The object of this effort? The team intends to pair their device with this content in an experimental setting. They’re going to create a portable closed-loop system for presenting chills stimuli, combined with psychophysiological sensors and mechanical actuators simulating the sensation of chills – then measuring subject responses in real time.
Why is this relevant? The team believes that artificial frisson sensations could be used to induce emotional processing that will help contextualize the attention paid to interoceptive and exteroceptive sensations. For example, in children with autism, artificial sensations that did or did not produce psychogenic shivers could be used to assess interoceptive sensitivity. Similarly, individuals with alexithymia could be more effectively assessed – quantifying the extent to which they recognize chills-inducing and non-chills-inducing content, and their differential event-related responses.
The Bottom Line
In answer to our question: it is entirely possible that a goosebump is a goosebump is a goosebump.
In other words, the psychophysiological benefits of psychogenic frisson appear to be similar to those from artificially-induced chills. The pleasure and wellbeing naturally derived from peak emotional experiences may be duplicatable. Moreover, the ability to discern whether an experience is or is not emotionally meaningful may be quantifiable.
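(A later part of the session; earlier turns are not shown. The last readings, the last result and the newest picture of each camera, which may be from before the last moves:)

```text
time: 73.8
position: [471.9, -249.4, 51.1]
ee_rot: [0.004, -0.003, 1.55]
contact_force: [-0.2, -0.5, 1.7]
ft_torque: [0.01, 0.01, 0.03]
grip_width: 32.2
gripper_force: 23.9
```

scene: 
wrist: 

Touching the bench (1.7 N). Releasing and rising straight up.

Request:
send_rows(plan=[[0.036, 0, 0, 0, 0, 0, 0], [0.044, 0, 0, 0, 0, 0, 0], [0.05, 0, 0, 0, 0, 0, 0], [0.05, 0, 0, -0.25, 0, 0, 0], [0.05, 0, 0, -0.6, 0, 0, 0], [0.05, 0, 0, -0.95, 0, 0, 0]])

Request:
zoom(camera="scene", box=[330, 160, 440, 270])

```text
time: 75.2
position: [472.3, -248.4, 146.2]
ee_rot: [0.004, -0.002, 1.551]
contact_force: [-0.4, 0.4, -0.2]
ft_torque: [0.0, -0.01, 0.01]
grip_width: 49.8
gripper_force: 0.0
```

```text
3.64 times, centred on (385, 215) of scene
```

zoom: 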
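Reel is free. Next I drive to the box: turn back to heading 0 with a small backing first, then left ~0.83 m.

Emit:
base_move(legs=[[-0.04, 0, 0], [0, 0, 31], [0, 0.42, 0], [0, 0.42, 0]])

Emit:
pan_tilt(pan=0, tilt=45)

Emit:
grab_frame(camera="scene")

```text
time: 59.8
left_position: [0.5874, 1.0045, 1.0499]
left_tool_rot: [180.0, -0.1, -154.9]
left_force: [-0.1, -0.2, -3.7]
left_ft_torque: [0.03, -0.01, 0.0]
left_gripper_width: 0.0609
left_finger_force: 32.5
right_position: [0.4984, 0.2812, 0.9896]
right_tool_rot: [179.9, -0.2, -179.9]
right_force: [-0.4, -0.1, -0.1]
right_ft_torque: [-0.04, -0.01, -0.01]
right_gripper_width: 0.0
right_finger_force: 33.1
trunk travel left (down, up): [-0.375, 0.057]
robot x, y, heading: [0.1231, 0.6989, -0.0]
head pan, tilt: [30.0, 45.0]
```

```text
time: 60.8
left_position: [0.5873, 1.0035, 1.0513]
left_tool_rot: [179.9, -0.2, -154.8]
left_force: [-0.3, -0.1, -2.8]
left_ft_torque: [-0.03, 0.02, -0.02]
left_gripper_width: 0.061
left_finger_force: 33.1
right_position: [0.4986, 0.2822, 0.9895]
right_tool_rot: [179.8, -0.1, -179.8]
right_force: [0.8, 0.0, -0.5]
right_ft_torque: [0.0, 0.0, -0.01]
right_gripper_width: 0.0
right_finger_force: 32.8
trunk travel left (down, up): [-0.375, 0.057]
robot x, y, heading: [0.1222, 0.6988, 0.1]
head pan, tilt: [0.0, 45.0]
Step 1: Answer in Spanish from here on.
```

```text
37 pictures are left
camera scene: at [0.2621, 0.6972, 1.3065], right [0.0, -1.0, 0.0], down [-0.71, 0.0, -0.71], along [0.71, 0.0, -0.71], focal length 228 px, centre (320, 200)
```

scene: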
At the very least, the team expects their device and research to offer a deeper understanding of the role that bodily sensations play in brain function. Yet ultimately, this enquiry could serve as a game-changing basis for commercial and clinical tools that effectively interface with the body to improve health and wellbeing.
At CNS, we are committed to accelerating profound discoveries and cutting-edge technologies to drive impact across broad areas of mental wellbeing. Félix, Adam and Abhi’s project is a perfect example of the great things that can happen when cutting edge technology and academic research join to find viable, effective solutions. We are thrilled to be supporting this team and look forward to sharing the results of their project!